LESLIE: Ray in Florida’s interested in talking about some alternative energy. How can we help you?
RAY: I’m interested in the uni-shingles; like a solar – it’s not a solar panel but they are like shingles that go on your roof, but they’re actually solar shingles that absorb energy.
TOM: So the roof shingles actually act as a solar panel with this particular product?
RAY: That’s correct.
TOM: Ray, I think you’re talking about something that’s called UNI-SOLAR shingles. Solar shingles. They’re not uni-shingles. They’re UNI-SOLAR shingles. And basically, what they are is they are – it’s a rolled-up solar panel that has a power rating of about 17 watts.
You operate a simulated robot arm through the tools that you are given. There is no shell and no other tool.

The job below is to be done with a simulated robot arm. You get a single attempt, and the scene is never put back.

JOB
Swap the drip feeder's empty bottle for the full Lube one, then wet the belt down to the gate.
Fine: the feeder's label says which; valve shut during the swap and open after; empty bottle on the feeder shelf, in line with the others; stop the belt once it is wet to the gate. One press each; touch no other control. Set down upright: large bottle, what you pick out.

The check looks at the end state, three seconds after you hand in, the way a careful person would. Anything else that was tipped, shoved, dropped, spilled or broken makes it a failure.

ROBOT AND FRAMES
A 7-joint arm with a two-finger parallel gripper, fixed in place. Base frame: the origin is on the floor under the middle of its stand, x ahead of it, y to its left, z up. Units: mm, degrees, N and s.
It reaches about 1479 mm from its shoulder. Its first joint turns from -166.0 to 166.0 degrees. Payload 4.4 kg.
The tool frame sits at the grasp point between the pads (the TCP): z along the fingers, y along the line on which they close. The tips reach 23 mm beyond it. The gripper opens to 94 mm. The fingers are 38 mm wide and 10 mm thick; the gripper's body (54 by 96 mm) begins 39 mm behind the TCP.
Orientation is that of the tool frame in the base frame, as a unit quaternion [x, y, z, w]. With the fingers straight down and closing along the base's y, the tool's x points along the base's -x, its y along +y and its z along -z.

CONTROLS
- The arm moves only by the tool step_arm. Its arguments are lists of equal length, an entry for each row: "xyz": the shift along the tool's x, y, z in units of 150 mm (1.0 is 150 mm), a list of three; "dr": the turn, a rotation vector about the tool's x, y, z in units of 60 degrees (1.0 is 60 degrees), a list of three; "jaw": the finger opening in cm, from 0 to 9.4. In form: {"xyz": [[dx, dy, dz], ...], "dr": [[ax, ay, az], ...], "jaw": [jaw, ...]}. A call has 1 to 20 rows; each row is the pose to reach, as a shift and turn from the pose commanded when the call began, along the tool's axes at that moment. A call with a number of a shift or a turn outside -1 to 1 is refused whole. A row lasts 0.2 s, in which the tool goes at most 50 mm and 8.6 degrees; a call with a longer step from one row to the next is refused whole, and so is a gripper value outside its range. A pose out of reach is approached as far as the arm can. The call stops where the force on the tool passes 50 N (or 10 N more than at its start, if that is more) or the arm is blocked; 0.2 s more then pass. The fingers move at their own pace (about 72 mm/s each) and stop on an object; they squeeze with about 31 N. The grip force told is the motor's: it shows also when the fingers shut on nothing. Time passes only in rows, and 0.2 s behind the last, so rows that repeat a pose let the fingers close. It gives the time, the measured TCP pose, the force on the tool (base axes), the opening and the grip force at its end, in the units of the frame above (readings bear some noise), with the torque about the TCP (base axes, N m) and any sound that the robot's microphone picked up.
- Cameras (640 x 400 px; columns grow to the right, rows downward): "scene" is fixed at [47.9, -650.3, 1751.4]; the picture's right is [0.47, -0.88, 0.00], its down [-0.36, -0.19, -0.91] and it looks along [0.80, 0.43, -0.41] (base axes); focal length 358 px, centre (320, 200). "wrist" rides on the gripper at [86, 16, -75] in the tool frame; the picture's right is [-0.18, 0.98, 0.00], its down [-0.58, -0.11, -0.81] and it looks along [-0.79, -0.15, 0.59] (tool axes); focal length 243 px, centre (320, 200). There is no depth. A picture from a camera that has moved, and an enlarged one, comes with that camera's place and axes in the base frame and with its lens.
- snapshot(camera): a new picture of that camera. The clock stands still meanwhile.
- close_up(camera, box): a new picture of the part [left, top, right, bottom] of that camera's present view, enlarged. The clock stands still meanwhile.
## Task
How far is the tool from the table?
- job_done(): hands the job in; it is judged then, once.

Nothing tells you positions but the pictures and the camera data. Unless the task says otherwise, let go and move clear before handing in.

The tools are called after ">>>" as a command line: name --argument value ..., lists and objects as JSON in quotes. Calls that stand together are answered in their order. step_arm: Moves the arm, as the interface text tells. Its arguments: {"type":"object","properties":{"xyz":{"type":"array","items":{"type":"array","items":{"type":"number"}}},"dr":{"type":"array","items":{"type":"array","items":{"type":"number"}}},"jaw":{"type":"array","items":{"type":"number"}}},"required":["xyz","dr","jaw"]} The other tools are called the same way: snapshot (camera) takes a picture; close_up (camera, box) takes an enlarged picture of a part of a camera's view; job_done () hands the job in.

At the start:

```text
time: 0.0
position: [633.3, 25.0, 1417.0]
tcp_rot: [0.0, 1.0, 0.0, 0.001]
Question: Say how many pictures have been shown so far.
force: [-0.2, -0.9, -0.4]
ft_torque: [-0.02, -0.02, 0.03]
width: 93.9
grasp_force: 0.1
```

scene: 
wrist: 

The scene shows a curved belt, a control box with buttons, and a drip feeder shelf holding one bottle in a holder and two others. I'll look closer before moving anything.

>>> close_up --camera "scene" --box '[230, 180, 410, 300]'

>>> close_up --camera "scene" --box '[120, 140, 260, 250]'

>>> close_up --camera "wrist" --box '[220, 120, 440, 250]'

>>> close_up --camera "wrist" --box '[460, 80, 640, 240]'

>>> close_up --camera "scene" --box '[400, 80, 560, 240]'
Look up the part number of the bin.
It’s lightweight, it’s flexible, it looks just like roofing shingles. So it sort of gets installed in the roofing system, just like another row of shingles would be; except that this particular row is designed to collect solar energy. It’s really a pretty cool idea and they seem to be gaining in popular. You know, they’re freeze-resistant; they’re used in residential buildings; they’re used in commercial buildings.
LESLIE: And I think interesting to know is that they sort of have a peel-and-stick adhesive, but that backing is capable of withstanding 160 mile-per-hour winds. So it’s good for the Florida area.
RAY: That’s what I was worried about.
TOM: Yeah, well they seem to have that nailed down; no pun intended. I mean I think it makes a lot of sense. Now, I haven’t had a chance to look into the pricing and do a cost benefit analysis. I would encourage you to do that because that’s really important. A lot of the solar systems are expensive but perhaps there are some discounts available to you or some energy credits available to you. And if so, it might make some economic sense. But I think it’s a pretty cool technology.
LESLIE: There’s two different systems that they offer and one is a laminate system, which goes directly on top of your roofing material. And then there’s another one that’s a shingle system. And this one’s not as wind resistant because it actually replaces the shingle itself. This one’s only resistant to 80 miles per hour. But the one that’s a laminate that would go over your roof, that’s the one that’s to 160. So keep that in mind, Ray.